With summer enrollment nearing its end, it’s now do or die. You’re asking yourself: Should I or shouldn’t I take a class this summer?
You may be still weighing the options. Do I want to have a relaxing break, or do I want to graduate sooner? Let’s ease the decision making and examine the pros and cons of summer classes.
Pro: You can lessen your fall and spring burden if you take a few credit hours during the break. Students often find it easier to spread out their heavy load to three semesters. If your traditional semesters are too hectic, this may be the option for you.
Con: The summer catalog is typically scarcer than your fall and spring ones.
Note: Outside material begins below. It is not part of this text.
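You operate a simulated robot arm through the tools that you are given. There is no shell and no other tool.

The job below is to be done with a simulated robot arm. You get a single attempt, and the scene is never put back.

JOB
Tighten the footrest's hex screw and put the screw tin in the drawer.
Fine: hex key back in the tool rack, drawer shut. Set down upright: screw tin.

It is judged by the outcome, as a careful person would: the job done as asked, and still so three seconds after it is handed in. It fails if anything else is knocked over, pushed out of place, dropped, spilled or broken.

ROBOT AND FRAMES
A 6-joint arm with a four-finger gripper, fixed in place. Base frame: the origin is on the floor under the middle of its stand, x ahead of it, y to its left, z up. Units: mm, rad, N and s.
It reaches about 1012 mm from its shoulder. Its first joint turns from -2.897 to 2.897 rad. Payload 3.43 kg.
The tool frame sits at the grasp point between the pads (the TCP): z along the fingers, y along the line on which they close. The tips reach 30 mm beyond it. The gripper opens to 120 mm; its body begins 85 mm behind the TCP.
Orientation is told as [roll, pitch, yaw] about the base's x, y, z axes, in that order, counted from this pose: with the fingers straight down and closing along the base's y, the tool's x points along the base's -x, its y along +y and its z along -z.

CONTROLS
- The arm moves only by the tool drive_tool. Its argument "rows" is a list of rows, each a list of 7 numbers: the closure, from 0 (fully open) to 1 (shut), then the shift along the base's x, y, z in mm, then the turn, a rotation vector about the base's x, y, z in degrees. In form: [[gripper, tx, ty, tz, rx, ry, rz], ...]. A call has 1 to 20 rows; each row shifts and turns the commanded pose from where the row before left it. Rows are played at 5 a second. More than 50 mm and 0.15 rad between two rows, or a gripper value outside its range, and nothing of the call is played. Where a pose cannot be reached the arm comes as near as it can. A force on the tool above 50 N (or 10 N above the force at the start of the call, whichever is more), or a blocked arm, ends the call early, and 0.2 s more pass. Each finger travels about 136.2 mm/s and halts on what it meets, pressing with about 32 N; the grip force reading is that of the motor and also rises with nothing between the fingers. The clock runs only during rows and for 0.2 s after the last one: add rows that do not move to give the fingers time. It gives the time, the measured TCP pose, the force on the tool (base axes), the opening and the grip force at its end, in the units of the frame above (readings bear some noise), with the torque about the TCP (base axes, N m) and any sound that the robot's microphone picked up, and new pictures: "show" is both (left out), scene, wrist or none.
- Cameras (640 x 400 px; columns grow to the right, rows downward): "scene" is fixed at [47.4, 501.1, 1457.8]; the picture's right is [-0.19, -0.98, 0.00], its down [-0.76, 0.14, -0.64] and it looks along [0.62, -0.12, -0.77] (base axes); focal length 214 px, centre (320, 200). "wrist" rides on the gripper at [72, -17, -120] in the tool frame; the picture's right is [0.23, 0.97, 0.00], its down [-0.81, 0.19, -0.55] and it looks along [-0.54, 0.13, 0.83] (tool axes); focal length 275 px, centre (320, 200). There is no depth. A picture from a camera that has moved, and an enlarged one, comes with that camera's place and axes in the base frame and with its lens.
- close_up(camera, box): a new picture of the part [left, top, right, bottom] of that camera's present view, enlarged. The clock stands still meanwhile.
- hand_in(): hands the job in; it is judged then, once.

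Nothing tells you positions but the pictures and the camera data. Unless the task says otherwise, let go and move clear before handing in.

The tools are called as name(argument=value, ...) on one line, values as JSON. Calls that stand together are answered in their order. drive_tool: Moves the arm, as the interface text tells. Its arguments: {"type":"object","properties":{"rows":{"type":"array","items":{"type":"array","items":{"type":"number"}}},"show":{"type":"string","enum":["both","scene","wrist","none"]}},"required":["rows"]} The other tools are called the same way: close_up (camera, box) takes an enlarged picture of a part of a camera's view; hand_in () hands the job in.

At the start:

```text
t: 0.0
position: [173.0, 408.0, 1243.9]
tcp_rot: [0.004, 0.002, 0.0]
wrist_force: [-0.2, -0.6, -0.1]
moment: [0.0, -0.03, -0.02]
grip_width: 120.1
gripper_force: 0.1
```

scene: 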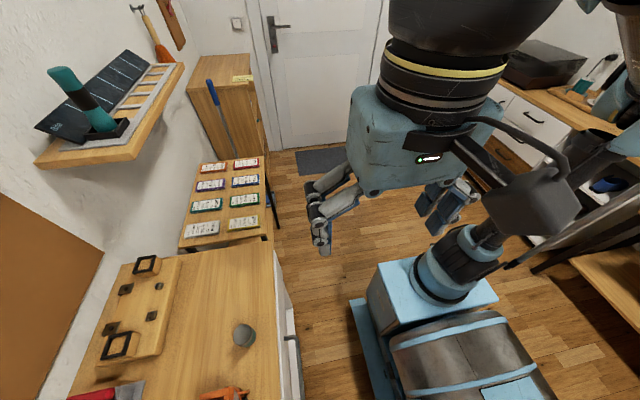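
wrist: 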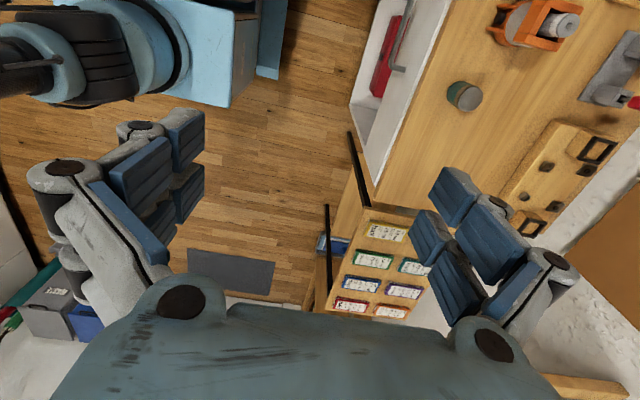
If you don’t have a flexible work schedule, it may be hard to find a class that you can attend.
Pro: Summer classes often have a more relaxed atmosphere, so some students still find that they have a stress-free summer.
Con: These courses are often watered down. It’s in your best interest to avoid taking subjects that are difficult for you to grasp. If you don’t get economics, you’ll likely still struggle with that field of study if you cram it into two months.
Pro: Students can graduate a semester or year sooner if they take extra courses throughout their college career. You could use the extra time to intern, study abroad, pick up a minor or hit the job market earlier than your peers.
Cons: Summer school can eat up your time. Classes are twice as long and homework is doubled. If you need time to work and save up money, or you’ve lost touch with you friends, you may need that break.
Keep in mind that summer school isn’t for everyone. It takes dedication to take three semesters in a row. If you decide to take the plunge, make sure you have the time and the willingness to complete these courses.